This month’s big news: Adrian speaks Estonian! Half of this past month we spent in Estonia, and it made a huge difference for him.
For the first few days he only spoke to us, in Swedish, and effectively didn’t open his mouth in the company of strangers. Slowly he began to find his words, and then gradually he became more and more comfortable with speaking Estonian. By the end of our two-week stay he had no trouble at all, playing with the other kids in Estonian without me participating at all.
Much of that remained after we got home. He speaks more Estonian than he has ever done. Often he reminds me, cheerfully: Räägin sinuga eesti keelt! – “I’m speaking Estonian with you!” In fact he speaks more Estonian than Ingrid does, and more freely. He doesn’t yet worry about not getting it completely right, unlike Ingrid.
Somehow I was expecting him to begin at zero, as if he was a baby learning Estonian from scratch, speaking in simple sentences of a few words. But of course it was nothing like that – his Estonian is at the same level of maturity as his Swedish. It was all in there and he just needed to let it out.
His Estonian vocabulary is a bit more limited than Swedish, and he struggles with some of the idiosyncrasies of Estonian grammar. But he uses words and grammatical forms that I had no idea he knew. He translated “favorit” (Swedish) to “lemmik” (Estonian) without batting an eye; he is familiar with both the -ma and -da infinitive forms, etc.
During our stay in Estonia Adrian also learned something completely different: to love playing in water. He’s been to the beach with us, and to the paddling pool at our local playground, but always been cautious, always at a distance from the water, never really enjoying the splashing much.
Now he was in there, running around, sitting in the water, digging holes in the sand and mud, carrying water in buckets and pouring it around – you name it. And happy about it!
In other news, Adrian has tried eating new things. Vegetables, even! He has eaten bell peppers, when Ingrid offers them to him, and carrots, too (both raw) and once some string beans. Progress.
I have also started to insist that he tastes the cooked food that the rest of us eat, at least one proper bite. To my surprise he has accepted this and not protested much at all. Afterwards he politely says Det var jättegott, “it was really good”, but he almost never asks for a second piece. The string beans were an exception.

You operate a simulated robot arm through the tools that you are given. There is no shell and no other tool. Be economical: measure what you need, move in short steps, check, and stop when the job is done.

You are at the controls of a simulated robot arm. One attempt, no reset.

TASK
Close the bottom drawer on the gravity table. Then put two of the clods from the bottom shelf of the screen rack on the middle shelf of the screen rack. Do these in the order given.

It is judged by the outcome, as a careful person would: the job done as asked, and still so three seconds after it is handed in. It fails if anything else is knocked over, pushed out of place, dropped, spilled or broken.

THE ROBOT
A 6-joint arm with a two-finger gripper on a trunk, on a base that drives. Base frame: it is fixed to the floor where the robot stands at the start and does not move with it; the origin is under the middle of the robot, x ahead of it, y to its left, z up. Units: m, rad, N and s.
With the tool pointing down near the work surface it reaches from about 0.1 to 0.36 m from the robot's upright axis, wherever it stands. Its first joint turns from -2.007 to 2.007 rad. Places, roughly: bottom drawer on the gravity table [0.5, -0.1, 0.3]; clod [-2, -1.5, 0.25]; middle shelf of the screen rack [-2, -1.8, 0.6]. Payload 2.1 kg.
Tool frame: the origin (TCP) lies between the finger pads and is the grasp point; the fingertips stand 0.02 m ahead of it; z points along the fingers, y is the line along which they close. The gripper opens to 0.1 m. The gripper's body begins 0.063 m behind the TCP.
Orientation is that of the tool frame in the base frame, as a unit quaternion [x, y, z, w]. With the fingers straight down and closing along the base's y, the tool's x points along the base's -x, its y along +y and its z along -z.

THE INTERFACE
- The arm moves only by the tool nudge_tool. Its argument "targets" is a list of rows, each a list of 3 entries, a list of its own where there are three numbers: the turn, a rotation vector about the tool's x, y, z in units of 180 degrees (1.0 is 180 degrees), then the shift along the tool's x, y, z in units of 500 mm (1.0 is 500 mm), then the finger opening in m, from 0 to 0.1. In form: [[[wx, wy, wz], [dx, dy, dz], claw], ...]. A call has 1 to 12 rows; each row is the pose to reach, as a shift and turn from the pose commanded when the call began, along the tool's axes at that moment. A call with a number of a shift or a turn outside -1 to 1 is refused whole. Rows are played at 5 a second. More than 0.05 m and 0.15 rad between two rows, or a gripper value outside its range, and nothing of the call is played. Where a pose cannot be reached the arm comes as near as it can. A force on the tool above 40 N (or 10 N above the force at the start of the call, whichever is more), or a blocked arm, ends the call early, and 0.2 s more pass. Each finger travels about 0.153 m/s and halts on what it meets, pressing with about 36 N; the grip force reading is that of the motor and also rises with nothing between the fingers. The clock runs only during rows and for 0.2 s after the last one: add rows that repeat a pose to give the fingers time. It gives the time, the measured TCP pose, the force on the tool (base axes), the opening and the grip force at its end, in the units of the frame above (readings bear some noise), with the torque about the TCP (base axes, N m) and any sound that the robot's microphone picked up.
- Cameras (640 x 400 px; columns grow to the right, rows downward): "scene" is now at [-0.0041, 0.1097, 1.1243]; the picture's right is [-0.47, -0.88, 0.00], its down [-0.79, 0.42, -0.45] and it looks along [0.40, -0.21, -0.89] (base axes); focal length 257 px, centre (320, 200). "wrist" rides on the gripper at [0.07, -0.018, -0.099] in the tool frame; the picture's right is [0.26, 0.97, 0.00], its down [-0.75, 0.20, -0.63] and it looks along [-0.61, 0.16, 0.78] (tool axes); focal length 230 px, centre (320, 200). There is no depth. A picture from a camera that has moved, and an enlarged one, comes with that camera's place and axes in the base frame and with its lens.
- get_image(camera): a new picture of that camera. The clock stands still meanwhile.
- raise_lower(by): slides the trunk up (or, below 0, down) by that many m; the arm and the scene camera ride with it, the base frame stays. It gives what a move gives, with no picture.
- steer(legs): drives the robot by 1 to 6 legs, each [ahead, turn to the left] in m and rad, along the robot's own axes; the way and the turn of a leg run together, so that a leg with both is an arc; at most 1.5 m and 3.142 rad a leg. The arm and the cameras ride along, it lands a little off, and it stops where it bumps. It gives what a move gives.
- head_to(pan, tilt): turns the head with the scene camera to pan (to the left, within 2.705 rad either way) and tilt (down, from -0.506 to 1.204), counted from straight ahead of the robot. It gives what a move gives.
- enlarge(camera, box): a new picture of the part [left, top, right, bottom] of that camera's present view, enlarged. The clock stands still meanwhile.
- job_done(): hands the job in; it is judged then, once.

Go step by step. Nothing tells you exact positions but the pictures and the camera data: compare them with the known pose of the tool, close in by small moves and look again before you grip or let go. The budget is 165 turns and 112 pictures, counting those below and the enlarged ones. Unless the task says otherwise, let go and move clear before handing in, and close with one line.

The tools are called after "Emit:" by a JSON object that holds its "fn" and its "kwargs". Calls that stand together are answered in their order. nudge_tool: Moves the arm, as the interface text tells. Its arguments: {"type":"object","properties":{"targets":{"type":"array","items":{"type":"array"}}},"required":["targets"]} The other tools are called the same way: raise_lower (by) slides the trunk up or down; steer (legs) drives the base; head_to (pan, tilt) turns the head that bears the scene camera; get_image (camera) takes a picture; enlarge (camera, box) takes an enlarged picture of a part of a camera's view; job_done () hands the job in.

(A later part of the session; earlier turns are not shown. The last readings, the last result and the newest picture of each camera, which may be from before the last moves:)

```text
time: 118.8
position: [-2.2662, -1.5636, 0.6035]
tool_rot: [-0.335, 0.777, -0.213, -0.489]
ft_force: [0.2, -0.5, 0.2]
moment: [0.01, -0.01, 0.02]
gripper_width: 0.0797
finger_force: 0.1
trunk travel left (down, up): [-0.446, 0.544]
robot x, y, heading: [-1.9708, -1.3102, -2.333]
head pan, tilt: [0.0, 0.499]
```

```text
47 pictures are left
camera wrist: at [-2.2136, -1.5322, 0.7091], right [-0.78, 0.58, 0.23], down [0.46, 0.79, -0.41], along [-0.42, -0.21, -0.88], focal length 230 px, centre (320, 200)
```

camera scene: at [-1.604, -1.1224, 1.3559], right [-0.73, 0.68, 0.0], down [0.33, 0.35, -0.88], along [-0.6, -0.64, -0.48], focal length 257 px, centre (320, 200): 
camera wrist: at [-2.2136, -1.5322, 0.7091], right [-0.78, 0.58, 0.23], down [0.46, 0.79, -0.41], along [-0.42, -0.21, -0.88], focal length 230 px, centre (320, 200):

Meanwhile I have cut down a lot on breastfeeding. Once just after he wakes, and once before he falls asleep – and once at 5:30 or 6:00 so we can all sleep another hour or two. He doesn’t like this and tells me almost every day that he would really like to nurse more, but usually he is not too upset about it either.
He has rediscovered the iPad, after losing interest in it for a while. He explores new apps, games that Ingrid played years ago, pokes around, investigates. But unlike Ingrid he doesn’t get absorbed for hours, neither in iPad games nor in movies. After a short while he usually wanders off and does something else instead, preferably in the company of other people.
He has lost some of his interest in Pippi and Bamse and doesn’t always go straight for the Pippi shirt when choosing clothes in the morning.
He likes shopping. The best thing each afternoon is our trip to the supermarket and the veggie stand at Spånga torg.
He hates it when somebody gets ahead of him, outruns him, goes up or down the stairs ahead of him. He absolutely needs to be first.
Du får inte prata med mig!, “you mustn’t talk to me!” is still his usual way of telling us that he is angry with us.